The Perfume Recordist scents herself into sounding and sounds herself in scenting.
The Perfume Recordist is an encounter between Lisa Robertson and Stacy Doris across countries (Canada, USA, France), across senses and perceptions, across technological devices, across kitchen tables.
The Perfume Recordist field records, manifests, performs.
The Perfume Recordist is not interested in the fallacies of origins and the intrinsic essence of things but in the layered odour of momentous existence, in the whiff of an ear, in the noisy bouquet of a city’s undergarments.
N. S., Nathalie Stephens, Nathanaël composes in English and French, sometimes separately, sometimes simultaneously, sometimes in the permeable ache between, amidst multiple voiced and embodied pronouns, and in the space of in-between, which she calls l’entre genre. As preposition, entre, can mean between or among, as prefix, it can denote the idea of reciprocity or of being in the middle of two things, as verb, to enter, to go into, to begin. As well, genre does not only signify a category of artistic composition or literature, but also a general kind or type. Biologically it also refers to genus; linguistically to gender. As such, Stephens enters this space of in-between-kind not to occupy what we may easily confuse at first as a binary (poetry/prose, English/French, female body/male body) but rather to explore the porosity between multiple genres, languages, bodies, voices. In the porosity, a dislocation; in the dislocation unease; in the unease a fruitful and unexpected altering.
In her work, Stephens troubles the idea of the singular mother tongue, singular body, singular place/home, singular desire. The tongue of her language is neither and both English and French, for her vocabulary may at times look like one but be syntactically the other, or sound like one but be the other, or behave like one but shadow the other.
Jordan Scott’s blert, simply put, is a book about stuttering that stutters. Which in fact means that it is anything but simple. blert is a mouth that mouths me as I mouth its phonemes with my mouth. It is intensely physical, clinical and my mouth becomes both hyper personal and treacherous.
“Imitate: frazil ice. Say clacra, frazil ice, clacracla.
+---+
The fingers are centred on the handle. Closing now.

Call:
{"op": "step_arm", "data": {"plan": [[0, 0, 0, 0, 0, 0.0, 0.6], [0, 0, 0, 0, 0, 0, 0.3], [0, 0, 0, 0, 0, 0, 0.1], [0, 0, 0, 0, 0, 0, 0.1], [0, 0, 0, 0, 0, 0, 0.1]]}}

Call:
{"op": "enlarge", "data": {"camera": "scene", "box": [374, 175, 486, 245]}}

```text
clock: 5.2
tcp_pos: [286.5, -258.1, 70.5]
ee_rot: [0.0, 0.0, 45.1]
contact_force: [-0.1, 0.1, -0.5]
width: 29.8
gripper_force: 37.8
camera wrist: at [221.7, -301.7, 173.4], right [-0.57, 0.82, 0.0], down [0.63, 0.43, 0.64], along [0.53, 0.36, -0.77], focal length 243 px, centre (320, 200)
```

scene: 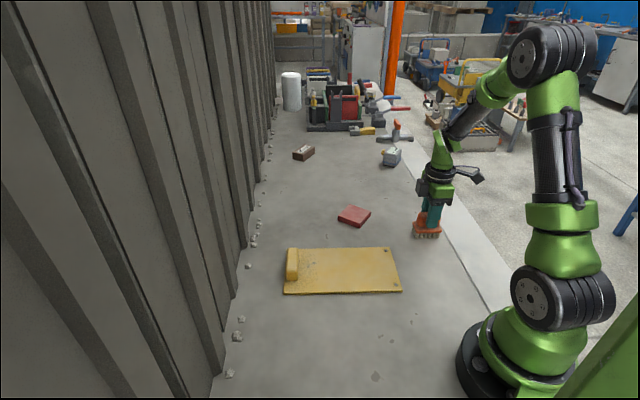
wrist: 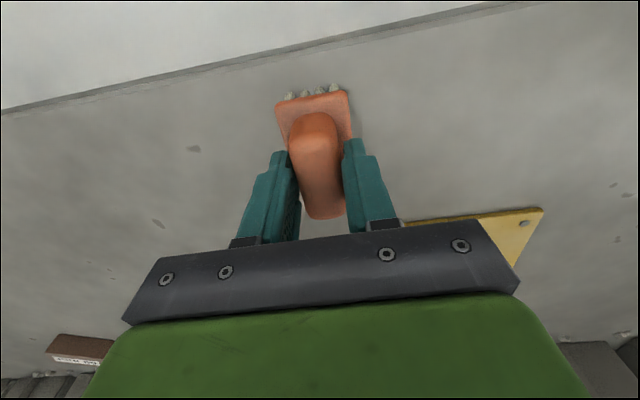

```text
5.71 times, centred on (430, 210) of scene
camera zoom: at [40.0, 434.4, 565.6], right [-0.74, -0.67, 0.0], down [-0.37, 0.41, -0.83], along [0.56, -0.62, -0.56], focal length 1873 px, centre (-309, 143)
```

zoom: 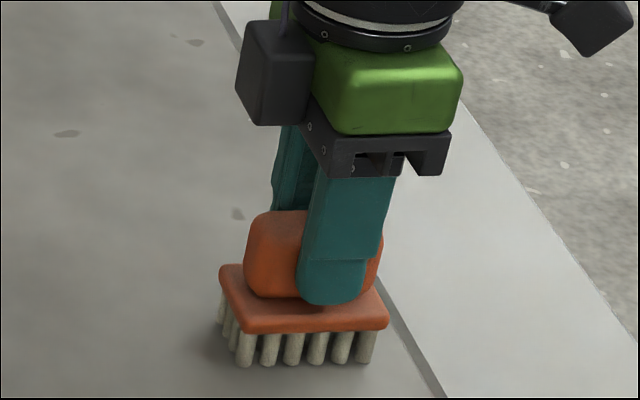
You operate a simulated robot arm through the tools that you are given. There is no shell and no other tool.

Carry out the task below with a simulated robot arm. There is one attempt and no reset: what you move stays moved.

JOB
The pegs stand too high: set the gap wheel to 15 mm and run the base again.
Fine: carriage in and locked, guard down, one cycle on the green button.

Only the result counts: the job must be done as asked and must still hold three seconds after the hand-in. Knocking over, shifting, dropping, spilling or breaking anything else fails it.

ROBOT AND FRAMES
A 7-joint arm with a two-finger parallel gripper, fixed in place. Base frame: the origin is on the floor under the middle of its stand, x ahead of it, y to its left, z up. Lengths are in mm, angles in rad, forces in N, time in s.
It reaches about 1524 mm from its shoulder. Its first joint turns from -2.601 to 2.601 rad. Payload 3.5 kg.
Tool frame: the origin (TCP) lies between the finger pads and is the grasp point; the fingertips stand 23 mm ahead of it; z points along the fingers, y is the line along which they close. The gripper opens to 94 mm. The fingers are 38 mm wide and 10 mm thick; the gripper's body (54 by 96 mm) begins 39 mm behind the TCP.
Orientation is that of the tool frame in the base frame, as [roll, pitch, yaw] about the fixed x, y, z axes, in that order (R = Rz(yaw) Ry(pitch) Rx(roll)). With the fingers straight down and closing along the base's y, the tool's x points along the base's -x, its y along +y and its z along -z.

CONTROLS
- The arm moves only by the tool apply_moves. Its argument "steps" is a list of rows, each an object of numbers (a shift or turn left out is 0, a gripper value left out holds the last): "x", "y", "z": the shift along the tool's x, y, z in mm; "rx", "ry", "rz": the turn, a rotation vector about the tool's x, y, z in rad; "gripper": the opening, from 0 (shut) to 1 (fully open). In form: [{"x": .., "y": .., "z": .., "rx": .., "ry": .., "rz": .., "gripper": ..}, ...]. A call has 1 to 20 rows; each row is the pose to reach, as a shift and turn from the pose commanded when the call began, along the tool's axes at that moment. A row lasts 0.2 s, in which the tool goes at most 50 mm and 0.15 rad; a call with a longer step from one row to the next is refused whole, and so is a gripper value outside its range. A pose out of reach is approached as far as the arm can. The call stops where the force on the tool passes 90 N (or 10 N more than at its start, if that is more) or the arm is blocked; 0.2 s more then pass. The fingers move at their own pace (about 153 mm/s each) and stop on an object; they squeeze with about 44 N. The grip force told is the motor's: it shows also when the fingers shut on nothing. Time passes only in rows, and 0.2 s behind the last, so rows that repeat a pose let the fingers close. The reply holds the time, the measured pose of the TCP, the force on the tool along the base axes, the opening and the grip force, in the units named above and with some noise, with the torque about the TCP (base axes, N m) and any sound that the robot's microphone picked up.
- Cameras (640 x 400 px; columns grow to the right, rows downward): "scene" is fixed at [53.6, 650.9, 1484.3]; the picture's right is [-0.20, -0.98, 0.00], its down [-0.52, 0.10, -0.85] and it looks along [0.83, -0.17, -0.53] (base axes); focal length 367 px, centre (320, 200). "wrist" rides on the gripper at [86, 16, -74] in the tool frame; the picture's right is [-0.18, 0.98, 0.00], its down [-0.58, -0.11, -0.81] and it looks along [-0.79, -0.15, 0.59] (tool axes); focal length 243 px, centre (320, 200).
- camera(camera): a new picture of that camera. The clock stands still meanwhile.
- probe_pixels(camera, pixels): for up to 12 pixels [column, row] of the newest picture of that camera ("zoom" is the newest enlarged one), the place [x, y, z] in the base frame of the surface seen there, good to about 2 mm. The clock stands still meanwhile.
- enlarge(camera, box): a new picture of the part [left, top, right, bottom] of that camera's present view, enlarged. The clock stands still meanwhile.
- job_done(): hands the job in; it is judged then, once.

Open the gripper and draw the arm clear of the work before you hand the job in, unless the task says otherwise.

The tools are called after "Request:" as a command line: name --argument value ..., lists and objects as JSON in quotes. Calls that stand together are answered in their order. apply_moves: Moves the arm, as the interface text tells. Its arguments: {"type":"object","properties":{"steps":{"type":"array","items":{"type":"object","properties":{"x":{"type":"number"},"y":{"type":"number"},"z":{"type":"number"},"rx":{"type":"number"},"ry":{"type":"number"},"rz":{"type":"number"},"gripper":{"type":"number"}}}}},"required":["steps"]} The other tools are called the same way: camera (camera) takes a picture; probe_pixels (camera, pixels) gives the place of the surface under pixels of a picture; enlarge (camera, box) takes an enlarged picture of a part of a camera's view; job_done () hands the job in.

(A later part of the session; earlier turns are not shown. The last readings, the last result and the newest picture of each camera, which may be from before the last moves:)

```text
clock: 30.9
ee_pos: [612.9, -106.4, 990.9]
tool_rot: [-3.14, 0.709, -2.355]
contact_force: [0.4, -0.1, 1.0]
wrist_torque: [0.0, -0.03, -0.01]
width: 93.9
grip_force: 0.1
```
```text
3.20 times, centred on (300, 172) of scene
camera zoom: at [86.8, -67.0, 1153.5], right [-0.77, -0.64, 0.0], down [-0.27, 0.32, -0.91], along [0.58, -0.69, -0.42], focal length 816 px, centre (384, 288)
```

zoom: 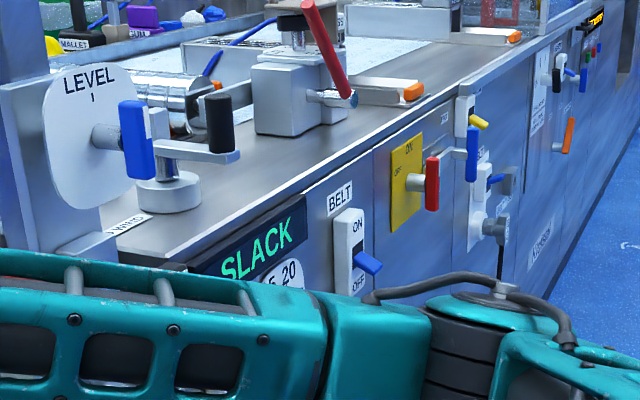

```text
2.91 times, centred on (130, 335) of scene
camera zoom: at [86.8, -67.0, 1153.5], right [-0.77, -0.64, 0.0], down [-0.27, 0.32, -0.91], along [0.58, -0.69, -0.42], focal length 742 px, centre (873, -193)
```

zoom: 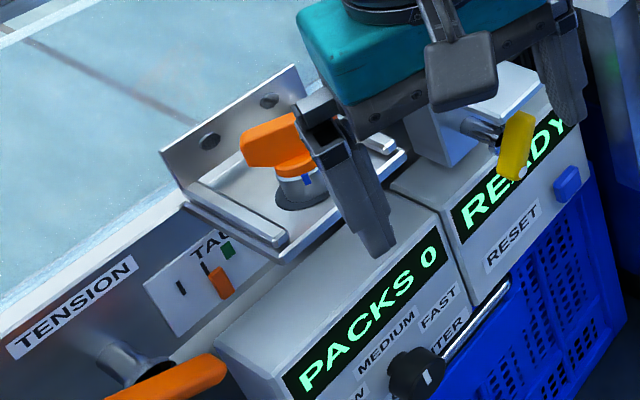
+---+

Imitate: muskoxen. Say flafra, muskoxen, flafrafla.” (Jordan Scott, blert)
I imitate and my utterance “fails.” Or does it? For how can an utterance fail or succeed. Doesn’t an utterance just utter? Don’t all mouths approximate the sounds of other mouths? And yet we place so much judgement on accents, speech discordances, lisps, stammers, stutters, even pitch and gender. In these judgements we fable, much as the fables of cures for stuttering that blert dissects:
“The chichara has to sing inside the mouth… You will learn to use your mouth.” “You will lunge your thorax unto spring… You will sing like the birds.” “If you wish to become an eloquent speaker, you should bury the hyoid bone of a lamb in the wall of your house.” “You will learn to eat your grasshoppers.”
At one time or another, Erín Moure has inhabited and continues to inhabit the localities of many subjectivity-figures, including Erin Mouré, Eirin Moure, Elisa Sampedrín, a plethora of medieval Iberian troubadours, the fervent person that is Fernando Pessoa that is Alberto Caeiro, Nicole Brossard, Chus Pato, Andrés Ajens, Nichita Stănescu, Paul Celan, Louise Dupré, more philosophers than can be listed here, and even Oana Avasilichioaei.
And as with all localities, these localities also come with their own histories, cultures and languages, including English, French, Galician, Portuguese, Spanish and Romanian, which Moure traverses not with ease, but responsibly, as responsive citizen. “To connect is so unconquerable a citizen only a gift may vibrate.” (O Cidadán) Moure’s work demands that we discover where in the disconnect between two languages can one connect; can one gift one language with the contours of the other language; can one shape a subject with a gesture of the other subject.
Donato Mancini folds musicality and time into his visual textual work, a work that is gestural, visually stimulating, performative, and participatory.
Mancini’s writing (and here I include his visual poetry which I insist is writing) aggregates, building out of recognizable typographical signs and symbols new structures on the page, structures which seem to move, which seem to speak. How am I asked to see? How am I asked to read? How am I asked to voice?